-- Reading text start --
Casting a wide net in blue waters
Since its inception, Avenue Living has built up its Core Trust portfolio with strategic intention. Today, it has more than 460 properties across 20 geographies in Canada and the US, and it continues to shop for low-to-medium-density rental stock in both primary and secondary markets.
“We don't buy an asset and then figure out who's going to live there based on how much rent we need to collect,” Jogia says. “We buy assets in a very targeted way.”
Concentrating on moderate-growth regions such as the prairie provinces and the American heartland, the firm looks for markets that provide comparable demographics, economics, and regulatory frameworks that, together, show a need for Avenue Living’s proprietary owner/operator model. Such geographic diversification, which sees the company considering customers first while expanding into new regions, ensures no one building, market, or geography has a high-enough weighting within the portfolio to create material concentration risk.
Jogia estimates over 70 percent of multi-family assets across Canada and the US are still fragmented in ownership across individuals and private entities, giving the firm a rich field from which to continue picking. With private landlords looking to divest themselves of their assets in favour of passive income, he sees an opportunity to acquire and optimize more properties.
“We’re responsible landlords,” Jogia adds. “Our aim is to retain residents. It’s important that we not over-renovate or over-gentrify an asset such that we outstrip the income level of our residents. At the same time, we add value where we can, creating more efficiently run buildings while enhancing them for those living there.”
Understanding the rental spectrum
Within the spectrum of multi-residential real estate renters – which includes short-term, long-term, and even life-long residents – Avenue Living focuses on the workforce housing demographic. While these individuals may be overqualified for affordable housing, average market rates to purchase a home are often out of reach.
According to Jogia, many of their residents are essential workers who, based on their life stage and income level (between $15 and $50 an hour), are renters by necessity.
-- Reading text end --
-- Data extract start --
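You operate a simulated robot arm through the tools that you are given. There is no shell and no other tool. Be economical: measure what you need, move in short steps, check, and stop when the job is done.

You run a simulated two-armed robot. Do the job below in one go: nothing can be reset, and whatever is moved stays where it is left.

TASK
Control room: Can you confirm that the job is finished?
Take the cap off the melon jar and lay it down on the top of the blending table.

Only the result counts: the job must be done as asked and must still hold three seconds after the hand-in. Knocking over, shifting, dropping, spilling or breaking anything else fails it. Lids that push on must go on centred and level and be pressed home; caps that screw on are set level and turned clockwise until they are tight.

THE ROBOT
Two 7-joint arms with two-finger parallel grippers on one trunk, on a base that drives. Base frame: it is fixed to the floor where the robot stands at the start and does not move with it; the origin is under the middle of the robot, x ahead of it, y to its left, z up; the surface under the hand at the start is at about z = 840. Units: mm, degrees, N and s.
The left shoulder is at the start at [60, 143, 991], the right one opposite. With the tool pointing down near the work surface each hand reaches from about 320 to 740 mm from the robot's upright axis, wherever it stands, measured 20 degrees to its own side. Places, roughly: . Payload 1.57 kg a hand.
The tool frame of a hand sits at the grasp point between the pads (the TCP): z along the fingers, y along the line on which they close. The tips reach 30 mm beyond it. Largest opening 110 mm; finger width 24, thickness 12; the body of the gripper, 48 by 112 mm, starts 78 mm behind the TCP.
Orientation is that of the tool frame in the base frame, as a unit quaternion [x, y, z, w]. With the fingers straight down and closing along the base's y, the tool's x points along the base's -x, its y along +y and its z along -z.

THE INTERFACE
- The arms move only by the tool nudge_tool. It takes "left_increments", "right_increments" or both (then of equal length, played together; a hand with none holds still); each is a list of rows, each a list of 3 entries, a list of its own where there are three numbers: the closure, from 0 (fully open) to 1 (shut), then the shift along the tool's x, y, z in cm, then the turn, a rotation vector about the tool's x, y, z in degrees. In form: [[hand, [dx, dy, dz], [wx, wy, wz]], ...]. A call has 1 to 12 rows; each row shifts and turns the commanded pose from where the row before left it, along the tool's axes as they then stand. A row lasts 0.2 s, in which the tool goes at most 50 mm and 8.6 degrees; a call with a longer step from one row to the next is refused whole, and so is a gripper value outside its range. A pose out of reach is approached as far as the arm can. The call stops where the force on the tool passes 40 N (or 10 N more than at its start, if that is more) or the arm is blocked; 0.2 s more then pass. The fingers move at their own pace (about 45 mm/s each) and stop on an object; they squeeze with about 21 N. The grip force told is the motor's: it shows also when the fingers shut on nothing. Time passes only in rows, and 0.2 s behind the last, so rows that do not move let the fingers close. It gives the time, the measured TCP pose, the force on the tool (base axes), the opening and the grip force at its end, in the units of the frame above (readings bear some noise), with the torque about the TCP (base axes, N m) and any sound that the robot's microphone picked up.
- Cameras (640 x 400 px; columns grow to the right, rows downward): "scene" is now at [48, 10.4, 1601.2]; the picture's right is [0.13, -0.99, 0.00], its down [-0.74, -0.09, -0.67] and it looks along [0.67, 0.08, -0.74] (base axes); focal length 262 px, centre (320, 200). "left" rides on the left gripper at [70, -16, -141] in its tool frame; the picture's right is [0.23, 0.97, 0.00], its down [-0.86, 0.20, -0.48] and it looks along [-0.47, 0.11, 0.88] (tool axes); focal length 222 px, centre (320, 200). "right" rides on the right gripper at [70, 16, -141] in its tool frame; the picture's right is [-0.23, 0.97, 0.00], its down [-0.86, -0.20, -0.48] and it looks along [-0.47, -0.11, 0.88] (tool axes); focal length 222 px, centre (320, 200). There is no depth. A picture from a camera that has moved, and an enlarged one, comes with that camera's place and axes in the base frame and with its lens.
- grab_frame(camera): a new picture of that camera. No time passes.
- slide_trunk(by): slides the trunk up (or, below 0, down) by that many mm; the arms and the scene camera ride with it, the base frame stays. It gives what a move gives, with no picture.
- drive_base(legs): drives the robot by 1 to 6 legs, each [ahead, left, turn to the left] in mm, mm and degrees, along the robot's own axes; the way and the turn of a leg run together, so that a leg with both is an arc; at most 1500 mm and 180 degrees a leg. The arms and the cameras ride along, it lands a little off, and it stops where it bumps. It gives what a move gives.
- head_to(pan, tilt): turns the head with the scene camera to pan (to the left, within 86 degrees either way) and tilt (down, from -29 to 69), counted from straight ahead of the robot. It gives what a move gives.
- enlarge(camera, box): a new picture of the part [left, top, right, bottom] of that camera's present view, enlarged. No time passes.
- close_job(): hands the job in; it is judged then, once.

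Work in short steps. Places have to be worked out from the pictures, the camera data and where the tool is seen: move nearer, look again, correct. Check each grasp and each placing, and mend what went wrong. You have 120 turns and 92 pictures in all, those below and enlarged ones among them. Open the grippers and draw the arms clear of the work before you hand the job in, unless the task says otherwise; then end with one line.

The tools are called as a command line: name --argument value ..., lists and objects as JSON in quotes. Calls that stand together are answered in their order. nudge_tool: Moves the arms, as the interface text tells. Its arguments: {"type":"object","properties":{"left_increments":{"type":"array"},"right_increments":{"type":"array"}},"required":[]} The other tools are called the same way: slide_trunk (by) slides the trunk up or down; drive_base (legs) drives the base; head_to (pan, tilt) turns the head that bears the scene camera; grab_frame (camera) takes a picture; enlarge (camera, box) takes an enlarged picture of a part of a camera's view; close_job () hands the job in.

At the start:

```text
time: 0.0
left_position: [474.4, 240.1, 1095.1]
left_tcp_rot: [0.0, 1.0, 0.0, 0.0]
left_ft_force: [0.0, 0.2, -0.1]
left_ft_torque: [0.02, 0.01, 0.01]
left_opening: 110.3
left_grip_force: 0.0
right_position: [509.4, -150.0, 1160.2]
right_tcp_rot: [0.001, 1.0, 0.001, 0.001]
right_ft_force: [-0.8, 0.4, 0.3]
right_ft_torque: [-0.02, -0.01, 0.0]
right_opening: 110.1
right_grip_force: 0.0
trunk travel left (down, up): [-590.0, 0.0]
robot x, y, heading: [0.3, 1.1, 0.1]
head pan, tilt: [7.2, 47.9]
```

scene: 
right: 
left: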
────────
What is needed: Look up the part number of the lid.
-- Data extract end --
Could you quote the reading text from "According to Jogia, many" up to and including "renters by necessity."?

According to Jogia, many of their residents are essential workers who, based on their life stage and income level (between $15 and $50 an hour), are renters by necessity.